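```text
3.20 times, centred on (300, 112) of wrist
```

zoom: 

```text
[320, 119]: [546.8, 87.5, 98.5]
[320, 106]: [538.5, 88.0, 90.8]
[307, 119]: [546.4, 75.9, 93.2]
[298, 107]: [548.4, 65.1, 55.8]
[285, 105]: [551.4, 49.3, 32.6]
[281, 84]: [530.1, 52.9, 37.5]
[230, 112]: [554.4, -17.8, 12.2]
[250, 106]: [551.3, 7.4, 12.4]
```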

----------

TASK
Write the listing out again, exactly as it reads.

EXPECTED ANSWER
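```text
3.20 times, centred on (300, 112) of wrist
```

zoom: 

```text
[320, 119]: [546.8, 87.5, 98.5]
[320, 106]: [538.5, 88.0, 90.8]
[307, 119]: [546.4, 75.9, 93.2]
[298, 107]: [548.4, 65.1, 55.8]
[285, 105]: [551.4, 49.3, 32.6]
[281, 84]: [530.1, 52.9, 37.5]
[230, 112]: [554.4, -17.8, 12.2]
[250, 106]: [551.3, 7.4, 12.4]
```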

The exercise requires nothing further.